▶ Dataset excerpt:
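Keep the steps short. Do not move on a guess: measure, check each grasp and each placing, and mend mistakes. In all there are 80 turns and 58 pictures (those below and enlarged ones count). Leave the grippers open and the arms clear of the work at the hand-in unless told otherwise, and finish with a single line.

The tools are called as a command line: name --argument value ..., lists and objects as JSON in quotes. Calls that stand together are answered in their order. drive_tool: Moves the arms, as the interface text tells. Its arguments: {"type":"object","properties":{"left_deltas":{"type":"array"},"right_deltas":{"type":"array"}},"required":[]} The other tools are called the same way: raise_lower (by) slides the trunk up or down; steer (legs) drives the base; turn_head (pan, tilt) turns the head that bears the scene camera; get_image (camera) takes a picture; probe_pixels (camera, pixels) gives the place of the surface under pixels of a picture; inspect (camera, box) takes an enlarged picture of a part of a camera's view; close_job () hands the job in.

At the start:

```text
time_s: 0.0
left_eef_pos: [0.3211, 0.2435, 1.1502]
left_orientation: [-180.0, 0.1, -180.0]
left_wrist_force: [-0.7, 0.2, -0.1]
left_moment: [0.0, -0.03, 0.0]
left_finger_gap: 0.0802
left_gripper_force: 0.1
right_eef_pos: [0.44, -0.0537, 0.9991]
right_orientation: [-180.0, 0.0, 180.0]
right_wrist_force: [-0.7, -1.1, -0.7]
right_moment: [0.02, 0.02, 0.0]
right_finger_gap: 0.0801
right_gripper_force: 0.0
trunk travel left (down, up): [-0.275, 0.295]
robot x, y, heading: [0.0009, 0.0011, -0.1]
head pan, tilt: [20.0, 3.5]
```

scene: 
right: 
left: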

▶ Required task: Nothing in the listing may be changed; retype it all exactly.

▶ Written answer:
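Keep the steps short. Do not move on a guess: measure, check each grasp and each placing, and mend mistakes. In all there are 80 turns and 58 pictures (those below and enlarged ones count). Leave the grippers open and the arms clear of the work at the hand-in unless told otherwise, and finish with a single line.

The tools are called as a command line: name --argument value ..., lists and objects as JSON in quotes. Calls that stand together are answered in their order. drive_tool: Moves the arms, as the interface text tells. Its arguments: {"type":"object","properties":{"left_deltas":{"type":"array"},"right_deltas":{"type":"array"}},"required":[]} The other tools are called the same way: raise_lower (by) slides the trunk up or down; steer (legs) drives the base; turn_head (pan, tilt) turns the head that bears the scene camera; get_image (camera) takes a picture; probe_pixels (camera, pixels) gives the place of the surface under pixels of a picture; inspect (camera, box) takes an enlarged picture of a part of a camera's view; close_job () hands the job in.

At the start:

```text
time_s: 0.0
left_eef_pos: [0.3211, 0.2435, 1.1502]
left_orientation: [-180.0, 0.1, -180.0]
left_wrist_force: [-0.7, 0.2, -0.1]
left_moment: [0.0, -0.03, 0.0]
left_finger_gap: 0.0802
left_gripper_force: 0.1
right_eef_pos: [0.44, -0.0537, 0.9991]
right_orientation: [-180.0, 0.0, 180.0]
right_wrist_force: [-0.7, -1.1, -0.7]
right_moment: [0.02, 0.02, 0.0]
right_finger_gap: 0.0801
right_gripper_force: 0.0
trunk travel left (down, up): [-0.275, 0.295]
robot x, y, heading: [0.0009, 0.0011, -0.1]
head pan, tilt: [20.0, 3.5]
```

scene: 
right: 
left: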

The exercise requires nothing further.